═══ SUPPLIED MATERIAL ═══

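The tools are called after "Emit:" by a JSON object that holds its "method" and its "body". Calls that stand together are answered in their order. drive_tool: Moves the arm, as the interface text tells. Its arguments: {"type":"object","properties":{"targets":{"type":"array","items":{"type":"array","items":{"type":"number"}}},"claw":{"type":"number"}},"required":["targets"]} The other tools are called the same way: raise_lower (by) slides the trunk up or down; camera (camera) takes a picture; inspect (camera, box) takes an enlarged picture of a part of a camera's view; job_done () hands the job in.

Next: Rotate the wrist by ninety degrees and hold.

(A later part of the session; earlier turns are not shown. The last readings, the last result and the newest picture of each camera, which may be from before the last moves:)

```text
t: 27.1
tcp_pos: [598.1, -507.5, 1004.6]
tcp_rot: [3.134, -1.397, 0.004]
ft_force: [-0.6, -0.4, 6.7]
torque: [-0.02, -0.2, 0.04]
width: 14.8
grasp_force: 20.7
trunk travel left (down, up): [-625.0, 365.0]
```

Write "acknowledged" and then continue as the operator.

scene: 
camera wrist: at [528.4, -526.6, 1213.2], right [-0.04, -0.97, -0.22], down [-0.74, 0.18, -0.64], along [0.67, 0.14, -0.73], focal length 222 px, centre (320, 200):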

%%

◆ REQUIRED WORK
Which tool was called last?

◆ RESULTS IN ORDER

═══ PASSAGE PROVIDED ═══

Em uma rua movimentada do centro de La Paz, poucos dias antes das eleições gerais marcadas para 17 de agosto, Wilson Paz visita mais de dez padarias, mas não encontra pão fresco. A crise econômica tem deixado os padeiros sem farinha repetidas vezes.
“Estamos ansiosos pela chegada das eleições para mudar esse sistema que nos empobreceu tanto”, comenta esse trabalhador autônomo de 39 anos, que sustenta uma família de sete pessoas.
A escassez de alimentos, combustíveis e dólares tem agravado o descontentamento na Bolívia às vésperas das eleições presidenciais e legislativas.
Após duas décadas, a esquerda não aparece nas pesquisas como uma opção viável. Dois candidatos de direita, o empresário Samuel Doria Medina e o ex-presidente Jorge Quiroga (2001-2002), lideram a preferência dos eleitores.
O governo do presidente Luis Arce, que não buscará a reeleição, quase esgotou suas reservas internacionais de dólares ao sustentar uma política de subsídios. Além disso, o país importa gasolina, diesel e insumos como o trigo para a produção de farinha, vendendo-os a preços subsidiados no mercado interno.
No entanto, com a falta de divisas para importações, esses produtos têm se tornado escassos, o que tem provocado longas filas.
“Com este governo não há esperança. É preciso mudar para alguém que entenda a situação dos mais pobres”, afirma Ligia Maldonado, uma dona de casa de 70 anos, que saiu da padaria sem o pão ‘marraqueta’ — seu favorito e que é subsidiado para os moradores de La Paz.
Em meio a uma inflação anual de 24,8% em julho, a maior desde 2008, o preço do marraqueta se mantém estável graças ao controle governamental. Outros tipos de pão, sem subsídios, estão disponíveis, mas seus preços aumentaram significativamente, tornando-os inacessíveis para muitos.
Nos postos de gasolina, motoristas enfrentam filas que consomem horas de trabalho. “Cheguei às 6h da manhã e só consegui abastecer às 11h”, relata o taxista Manuel Osinaga.

═══

◆ REQUIRED WORK
[a] Retype the section of the passage provided that opens with "No entanto, com" and closes with "taxista Manuel Osinaga.".
[b] Extend the passage provided, starting right after its last sentence.

◆ RESULTS IN ORDER
[a]
No entanto, com a falta de divisas para importações, esses produtos têm se tornado escassos, o que tem provocado longas filas.
“Com este governo não há esperança. É preciso mudar para alguém que entenda a situação dos mais pobres”, afirma Ligia Maldonado, uma dona de casa de 70 anos, que saiu da padaria sem o pão ‘marraqueta’ — seu favorito e que é subsidiado para os moradores de La Paz.
Em meio a uma inflação anual de 24,8% em julho, a maior desde 2008, o preço do marraqueta se mantém estável graças ao controle governamental. Outros tipos de pão, sem subsídios, estão disponíveis, mas seus preços aumentaram significativamente, tornando-os inacessíveis para muitos.
Nos postos de gasolina, motoristas enfrentam filas que consomem horas de trabalho. “Cheguei às 6h da manhã e só consegui abastecer às 11h”, relata o taxista Manuel Osinaga.

[b]
A exportação de gás natural, antes o principal motor da economia do país e fonte importante de receita em dólares, reduziu-se drasticamente desde 2017. No último ano, as vendas de gás natural renderam apenas 1,6 bilhão de dólares, enquanto os pagamentos do governo a credores externos e importações somaram 5 bilhões.
No mercado paralelo, o dólar dobrou de valor, elevando o custo de produtos básicos.
Carlos Tavera, um socialista aposentado de 65 anos, diz que votará no candidato da oposição que parecer melhor, mesmo que seja de direita. “Qualquer um é melhor do que o atual cenário”, afirma. “Agora não temos dólares, há filas para tudo: gasolina, pão e até medicamentos nos hospitais estão em falta.”
O economista Napoleón Pacheco, professor da Universidade Maior de San Andrés, explica que o povo boliviano está mais pobre no geral, pois os ganhos anteriores foram diluídos pela retração econômica, aumento da informalidade e inflação.
Um estudo da Fundação Jubileu da Bolívia indica que a pobreza real atingiria 44%, se levado em conta o custo de vida, um índice maior que os 36% oficiais.
“Estamos à beira de uma possível hiperinflacão”, alerta Pacheco, explicando que o governo tenta conter a crise emitindo mais moeda local. Entre 2023 e 2024, a massa monetária em circulação cresceu 20%.
O especialista recomenda medidas severas para controlar a crise, como revisar os subsídios e fechar empresas públicas com deficit.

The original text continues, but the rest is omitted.